## start Given material

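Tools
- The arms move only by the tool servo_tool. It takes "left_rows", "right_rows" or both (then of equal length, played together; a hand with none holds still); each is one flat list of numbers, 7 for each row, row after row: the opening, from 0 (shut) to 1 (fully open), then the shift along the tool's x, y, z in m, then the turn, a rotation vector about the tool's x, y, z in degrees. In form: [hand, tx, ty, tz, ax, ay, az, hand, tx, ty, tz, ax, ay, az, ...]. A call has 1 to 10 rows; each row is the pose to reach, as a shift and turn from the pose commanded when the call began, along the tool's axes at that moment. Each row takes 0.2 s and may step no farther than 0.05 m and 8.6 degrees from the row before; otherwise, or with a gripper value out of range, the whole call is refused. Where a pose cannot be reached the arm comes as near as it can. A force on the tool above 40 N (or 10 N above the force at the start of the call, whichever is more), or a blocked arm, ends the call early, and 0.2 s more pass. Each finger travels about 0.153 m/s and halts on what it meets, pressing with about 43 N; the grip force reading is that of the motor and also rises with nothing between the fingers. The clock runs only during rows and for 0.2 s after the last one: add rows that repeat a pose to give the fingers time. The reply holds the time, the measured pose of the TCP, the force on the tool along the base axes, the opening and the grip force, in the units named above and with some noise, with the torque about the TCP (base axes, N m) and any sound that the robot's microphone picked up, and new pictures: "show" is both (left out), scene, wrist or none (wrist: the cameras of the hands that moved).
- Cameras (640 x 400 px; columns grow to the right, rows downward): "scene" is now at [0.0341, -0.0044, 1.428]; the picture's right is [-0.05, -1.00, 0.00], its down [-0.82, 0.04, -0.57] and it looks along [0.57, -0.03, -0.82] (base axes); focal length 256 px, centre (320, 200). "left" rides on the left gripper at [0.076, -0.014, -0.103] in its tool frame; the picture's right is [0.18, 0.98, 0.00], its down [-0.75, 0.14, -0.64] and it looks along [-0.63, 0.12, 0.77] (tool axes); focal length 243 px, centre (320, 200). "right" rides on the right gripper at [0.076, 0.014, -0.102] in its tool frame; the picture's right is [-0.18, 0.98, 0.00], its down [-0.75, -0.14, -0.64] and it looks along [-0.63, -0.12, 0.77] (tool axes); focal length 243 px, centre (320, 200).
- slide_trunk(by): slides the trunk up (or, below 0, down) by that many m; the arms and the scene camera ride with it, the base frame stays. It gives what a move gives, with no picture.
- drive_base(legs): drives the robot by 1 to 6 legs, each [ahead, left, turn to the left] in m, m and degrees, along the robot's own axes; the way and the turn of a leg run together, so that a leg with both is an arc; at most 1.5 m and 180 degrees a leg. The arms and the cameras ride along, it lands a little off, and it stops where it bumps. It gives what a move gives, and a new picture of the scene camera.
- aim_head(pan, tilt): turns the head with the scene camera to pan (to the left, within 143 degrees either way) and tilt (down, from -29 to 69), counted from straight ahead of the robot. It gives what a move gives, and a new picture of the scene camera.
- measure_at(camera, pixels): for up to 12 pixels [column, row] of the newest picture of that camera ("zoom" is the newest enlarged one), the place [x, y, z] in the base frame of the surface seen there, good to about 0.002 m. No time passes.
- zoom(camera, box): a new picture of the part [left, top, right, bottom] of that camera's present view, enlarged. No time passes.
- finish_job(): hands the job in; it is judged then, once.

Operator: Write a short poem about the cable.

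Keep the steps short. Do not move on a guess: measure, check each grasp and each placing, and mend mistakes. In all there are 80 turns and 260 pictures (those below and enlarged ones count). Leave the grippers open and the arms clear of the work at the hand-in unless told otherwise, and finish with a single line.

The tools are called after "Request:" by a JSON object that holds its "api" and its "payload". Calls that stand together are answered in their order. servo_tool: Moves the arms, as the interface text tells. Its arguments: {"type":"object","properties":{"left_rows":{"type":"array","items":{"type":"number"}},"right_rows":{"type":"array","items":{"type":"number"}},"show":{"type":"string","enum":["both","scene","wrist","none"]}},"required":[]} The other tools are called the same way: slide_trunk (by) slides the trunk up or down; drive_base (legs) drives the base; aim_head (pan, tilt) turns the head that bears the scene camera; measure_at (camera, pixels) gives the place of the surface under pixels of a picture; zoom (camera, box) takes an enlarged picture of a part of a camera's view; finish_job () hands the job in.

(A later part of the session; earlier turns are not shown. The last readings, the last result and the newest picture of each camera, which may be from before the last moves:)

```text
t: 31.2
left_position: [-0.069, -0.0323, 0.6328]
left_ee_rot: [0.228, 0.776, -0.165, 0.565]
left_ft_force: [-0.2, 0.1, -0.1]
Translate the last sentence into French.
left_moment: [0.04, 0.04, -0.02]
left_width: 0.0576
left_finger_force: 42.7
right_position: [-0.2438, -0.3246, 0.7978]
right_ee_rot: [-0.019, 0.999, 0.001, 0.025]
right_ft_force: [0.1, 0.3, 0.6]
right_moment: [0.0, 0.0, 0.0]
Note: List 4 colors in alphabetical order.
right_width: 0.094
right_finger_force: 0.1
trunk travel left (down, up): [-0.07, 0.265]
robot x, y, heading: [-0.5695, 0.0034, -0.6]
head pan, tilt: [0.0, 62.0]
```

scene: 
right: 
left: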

## end Given material

▶ [What the task asks] In the lines above, find each one with "ahead" and list it.

▶ [Exercise answer]
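- drive_base(legs): drives the robot by 1 to 6 legs, each [ahead, left, turn to the left] in m, m and degrees, along the robot's own axes; the way and the turn of a leg run together, so that a leg with both is an arc; at most 1.5 m and 180 degrees a leg. The arms and the cameras ride along, it lands a little off, and it stops where it bumps. It gives what a move gives, and a new picture of the scene camera.
- aim_head(pan, tilt): turns the head with the scene camera to pan (to the left, within 143 degrees either way) and tilt (down, from -29 to 69), counted from straight ahead of the robot. It gives what a move gives, and a new picture of the scene camera.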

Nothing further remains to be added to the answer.